Provided text ▸
_ _ _ _

Hoje, a Habitat Portugal já realizou 25 construções de raiz, 9 reconstruções e 14 reparações que criaram alojamento digno para 174 pessoas no distrito de Braga. Tendo obtido o título de Instituição de Utilidade Pública, em 2007, o trabalho da AHH é reconhecido, mantém estreitas parcerias com o poder local, empresas e instituições de ensino – como veremos a seguir – e tem sido alvo de cobertura mediática por diferentes meios de comunicação social nacionais. Em 2010, iniciou-se o primeiro projeto no concelho de Amarante, em parceria com a empresa de construção civil Mota Engil. Este passo poderá levar ao crescimento daquela estrutura organizacional que atualmente se limita a um corpo profissional de quatro pessoas, incluindo um estagiário e órgãos sociais voluntários.
A pobreza habitacional é um problema global, mas com importantes especificidades locais e dimensões socioculturais que apenas podem ser tratadas com o envolvimento de todos os atores locais. Em todo o mundo, apenas nas áreas urbanas cerca de 1 bilião de pessoas vive em pobreza habitacional. Em Portugal, estima-se que 65% da população vive em habitação degradada (Habitat for Humanity International, 2010). Nos Estados Unidos da América, a HFHI trabalha, sobretudo, com comunidades urbanas marginalizadas. No nosso país, a AHH lida com a pobreza escondida nas áreas semirrurais e peri-urbanas. Assim, a Habitat apoia e encaminha as famílias que não cumpram os critérios de seleção, no sentido de encontrarem apoio da Segurança Social ou outra solução habitacional. Os critérios de seleção consistem na efetiva necessidade habitacional, no compromisso de participar na construção e na capacidade de pagar uma prestação mensal.
Estes critérios baseiam-se no primeiro pilar estrutural da metodologia da Habitat que é trabalhar em parceria com as famílias, estabelecendo um compromisso. A Habitat auxilia as famílias a construírem as suas próprias casas, um pouco à imagem da autoconstrução apoiada, embora a quantidade de trabalho das famílias seja reduzida, em comparação com o trabalho voluntário. As famílias são também incentivadas a realizar voluntariado nas restantes obras da Habitat4.

_ _ _ _

Stored data ▸
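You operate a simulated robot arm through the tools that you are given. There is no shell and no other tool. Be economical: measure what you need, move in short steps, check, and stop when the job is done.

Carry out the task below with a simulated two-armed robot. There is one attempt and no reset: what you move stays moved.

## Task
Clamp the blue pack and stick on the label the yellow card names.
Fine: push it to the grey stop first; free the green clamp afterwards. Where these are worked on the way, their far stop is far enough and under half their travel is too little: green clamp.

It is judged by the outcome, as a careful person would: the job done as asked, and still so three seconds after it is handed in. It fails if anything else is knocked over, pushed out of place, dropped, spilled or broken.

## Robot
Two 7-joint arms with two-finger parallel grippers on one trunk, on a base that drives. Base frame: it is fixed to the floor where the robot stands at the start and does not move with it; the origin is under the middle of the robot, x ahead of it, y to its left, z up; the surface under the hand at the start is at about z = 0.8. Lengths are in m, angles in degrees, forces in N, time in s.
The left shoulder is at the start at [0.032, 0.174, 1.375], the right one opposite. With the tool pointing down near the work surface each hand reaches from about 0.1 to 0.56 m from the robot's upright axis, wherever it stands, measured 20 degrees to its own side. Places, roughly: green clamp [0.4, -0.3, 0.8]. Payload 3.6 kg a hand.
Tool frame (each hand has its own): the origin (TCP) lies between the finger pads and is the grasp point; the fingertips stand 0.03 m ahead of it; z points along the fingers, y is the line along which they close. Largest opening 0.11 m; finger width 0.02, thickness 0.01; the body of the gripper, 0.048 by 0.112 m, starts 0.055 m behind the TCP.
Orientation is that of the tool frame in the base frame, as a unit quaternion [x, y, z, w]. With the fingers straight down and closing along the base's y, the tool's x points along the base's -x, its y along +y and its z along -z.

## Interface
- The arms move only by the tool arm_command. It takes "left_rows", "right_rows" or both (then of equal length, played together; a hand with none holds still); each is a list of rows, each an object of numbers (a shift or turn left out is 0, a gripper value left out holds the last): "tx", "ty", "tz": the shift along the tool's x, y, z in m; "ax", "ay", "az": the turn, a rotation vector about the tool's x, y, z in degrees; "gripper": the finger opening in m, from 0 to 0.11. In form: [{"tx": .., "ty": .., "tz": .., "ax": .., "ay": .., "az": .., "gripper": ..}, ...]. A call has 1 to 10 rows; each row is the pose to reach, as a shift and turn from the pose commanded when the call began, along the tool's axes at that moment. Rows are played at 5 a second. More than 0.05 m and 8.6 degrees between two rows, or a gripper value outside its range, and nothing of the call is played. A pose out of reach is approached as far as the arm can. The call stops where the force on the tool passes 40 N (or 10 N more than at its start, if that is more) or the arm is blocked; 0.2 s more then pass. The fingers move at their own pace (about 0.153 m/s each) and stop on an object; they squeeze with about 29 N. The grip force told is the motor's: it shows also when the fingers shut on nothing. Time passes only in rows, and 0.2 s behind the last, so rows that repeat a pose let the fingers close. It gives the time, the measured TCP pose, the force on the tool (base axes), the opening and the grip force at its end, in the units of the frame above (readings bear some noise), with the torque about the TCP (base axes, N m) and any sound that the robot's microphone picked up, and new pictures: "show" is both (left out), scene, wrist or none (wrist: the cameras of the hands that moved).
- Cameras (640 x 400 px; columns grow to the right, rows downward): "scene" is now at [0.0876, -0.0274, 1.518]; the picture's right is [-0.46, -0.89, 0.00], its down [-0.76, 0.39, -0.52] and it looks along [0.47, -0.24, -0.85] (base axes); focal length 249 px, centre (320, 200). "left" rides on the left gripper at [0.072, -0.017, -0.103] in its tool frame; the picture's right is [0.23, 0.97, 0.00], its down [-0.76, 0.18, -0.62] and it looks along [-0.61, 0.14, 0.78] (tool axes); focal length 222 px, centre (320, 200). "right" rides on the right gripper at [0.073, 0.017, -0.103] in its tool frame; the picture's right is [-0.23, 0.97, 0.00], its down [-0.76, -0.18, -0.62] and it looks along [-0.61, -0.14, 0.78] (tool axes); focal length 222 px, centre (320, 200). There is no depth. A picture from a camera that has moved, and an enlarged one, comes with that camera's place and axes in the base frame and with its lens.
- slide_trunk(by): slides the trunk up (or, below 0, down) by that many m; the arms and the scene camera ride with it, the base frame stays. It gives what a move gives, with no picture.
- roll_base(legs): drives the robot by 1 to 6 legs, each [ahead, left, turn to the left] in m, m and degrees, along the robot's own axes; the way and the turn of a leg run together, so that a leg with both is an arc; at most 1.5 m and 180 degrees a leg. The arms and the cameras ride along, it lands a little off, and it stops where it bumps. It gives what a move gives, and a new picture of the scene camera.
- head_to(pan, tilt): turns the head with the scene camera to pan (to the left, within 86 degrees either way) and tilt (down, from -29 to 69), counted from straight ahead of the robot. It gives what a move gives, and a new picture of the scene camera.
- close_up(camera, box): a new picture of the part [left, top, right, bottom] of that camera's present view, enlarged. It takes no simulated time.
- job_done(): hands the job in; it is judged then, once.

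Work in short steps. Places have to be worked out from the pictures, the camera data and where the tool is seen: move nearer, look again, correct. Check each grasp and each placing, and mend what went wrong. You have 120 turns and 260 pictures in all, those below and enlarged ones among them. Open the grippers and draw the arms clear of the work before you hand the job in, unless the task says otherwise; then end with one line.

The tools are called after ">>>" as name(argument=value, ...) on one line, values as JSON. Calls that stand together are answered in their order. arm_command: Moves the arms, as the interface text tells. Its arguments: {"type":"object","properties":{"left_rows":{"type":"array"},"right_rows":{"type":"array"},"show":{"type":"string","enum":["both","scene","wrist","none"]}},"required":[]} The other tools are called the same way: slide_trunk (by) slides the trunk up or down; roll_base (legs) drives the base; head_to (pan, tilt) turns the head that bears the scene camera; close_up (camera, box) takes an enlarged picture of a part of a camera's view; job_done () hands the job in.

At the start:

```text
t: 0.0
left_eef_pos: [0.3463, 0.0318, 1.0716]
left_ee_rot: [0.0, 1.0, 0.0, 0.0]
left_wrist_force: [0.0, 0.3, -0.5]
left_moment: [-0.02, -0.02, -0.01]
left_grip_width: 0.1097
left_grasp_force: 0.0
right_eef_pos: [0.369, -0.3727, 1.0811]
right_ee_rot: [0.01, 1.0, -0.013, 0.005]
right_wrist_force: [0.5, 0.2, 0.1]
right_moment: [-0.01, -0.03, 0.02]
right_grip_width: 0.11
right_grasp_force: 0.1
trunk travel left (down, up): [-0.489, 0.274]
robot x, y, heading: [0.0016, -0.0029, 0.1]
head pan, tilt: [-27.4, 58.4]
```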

_ _ _ _

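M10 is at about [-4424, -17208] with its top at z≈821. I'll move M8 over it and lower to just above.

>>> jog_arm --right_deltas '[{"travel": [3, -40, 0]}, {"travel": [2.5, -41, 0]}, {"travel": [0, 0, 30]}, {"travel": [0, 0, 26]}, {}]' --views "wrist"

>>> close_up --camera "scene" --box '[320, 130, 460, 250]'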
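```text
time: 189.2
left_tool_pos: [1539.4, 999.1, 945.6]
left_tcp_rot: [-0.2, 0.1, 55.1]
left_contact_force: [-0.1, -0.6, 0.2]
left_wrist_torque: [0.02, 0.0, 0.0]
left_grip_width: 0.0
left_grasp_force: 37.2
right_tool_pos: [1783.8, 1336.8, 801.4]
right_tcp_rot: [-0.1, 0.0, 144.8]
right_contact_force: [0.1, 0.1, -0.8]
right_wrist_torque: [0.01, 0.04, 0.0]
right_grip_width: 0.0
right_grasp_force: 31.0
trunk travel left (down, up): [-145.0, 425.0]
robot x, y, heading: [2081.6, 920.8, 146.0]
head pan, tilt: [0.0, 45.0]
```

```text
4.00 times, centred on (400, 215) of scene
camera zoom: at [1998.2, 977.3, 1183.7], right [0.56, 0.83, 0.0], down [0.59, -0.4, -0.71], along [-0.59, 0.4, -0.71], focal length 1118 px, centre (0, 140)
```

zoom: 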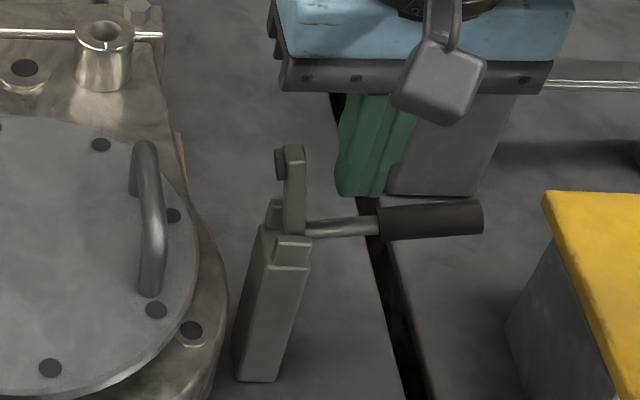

_ _ _ _

Direction 1 ▸
From the line that contains "You operate a" through the line that contains "Two 7-joint arms", reproduce every line exactly, both end lines included.
Direction 2 ▸
I need the provided text continued from the place where it stops.

Final result 1 ▸
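You operate a simulated robot arm through the tools that you are given. There is no shell and no other tool. Be economical: measure what you need, move in short steps, check, and stop when the job is done.

Carry out the task below with a simulated two-armed robot. There is one attempt and no reset: what you move stays moved.

## Task
Clamp the blue pack and stick on the label the yellow card names.
Fine: push it to the grey stop first; free the green clamp afterwards. Where these are worked on the way, their far stop is far enough and under half their travel is too little: green clamp.

It is judged by the outcome, as a careful person would: the job done as asked, and still so three seconds after it is handed in. It fails if anything else is knocked over, pushed out of place, dropped, spilled or broken.

## Robot
Two 7-joint arms with two-finger parallel grippers on one trunk, on a base that drives. Base frame: it is fixed to the floor where the robot stands at the start and does not move with it; the origin is under the middle of the robot, x ahead of it, y to its left, z up; the surface under the hand at the start is at about z = 0.8. Lengths are in m, angles in degrees, forces in N, time in s.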

Final result 2 ▸
O segundo pilar estrutural da Habitat é o voluntariado. Todos os órgãos diretivos5 são constituídos inteiramente por voluntários. Também 90% do trabalho de construção é feito por voluntários locais e internacionais, ao abrigo do programa Global Village (GV). Os voluntários GV, de uma forma geral, perspetivam estas experiências como a sua contribuição para a equidade social e como uma forma de conhecer realidades alheias e de criar ligações importantes com as comunidades locais. O voluntariado local é, principalmente, estruturado por dois programas – o voluntariado escolar – e o team building – programa de voluntariado empresarial. Os voluntários a título individual são integrados nos dias de construção de outras equipas e, noutras situações, formam pequenas equipas para reparações que exijam menor número de pessoas. O voluntariado local a título individual carece de estabilidade. Contudo, existe um grupo significativo de membros regulares.

4.2 Representações de inovação social

Ao procurar perceber como era percecionada a identidade organizacional pelos vários atores6 e avaliar a sua associação com os princípios de inovação social, encontrámos duas categorias, a definição da organização pela sua função social ou pelo seu impacto na vida pessoal do entrevistado. Da mesma forma, os entrevistados pronunciaram-se relativamente à mensagem da iniciativa em que estavam envolvidos, ao motor/fundamento da mesma e à sua importância. Quanto à mensagem, a AHH associa-a ao seu papel junto das famílias proprietárias, o motor desta iniciativa é associado aos pilares enunciados pela literatura como condições operativas para a difusão da inovação social, valorizando-se, sobretudo, o trabalho em rede (a quase totalidade dos voluntários internacionais identificou também o trabalho em rede como principal motor da Habitat). Contudo, na análise dos momentos de observação participante, perspetivámos a evidência da apropriação do princípio de trabalhar com no ritual de início de dia de trabalho da equipa Global Village observada. Reunidos frente à obra, após colocar o devido equipamento, os voluntários formam um círculo, unem as mãos ao centro e logo as atiram ao ar dizendo “It’s not a hands out, it’s a hands up!” (todos os elementos da equipa). O que se associa ao que uma das voluntárias revela posteriormente, “ it works because its focused on the people, I’ve seen other similar projects and the only ones who work are those who focus on the people” (12)7.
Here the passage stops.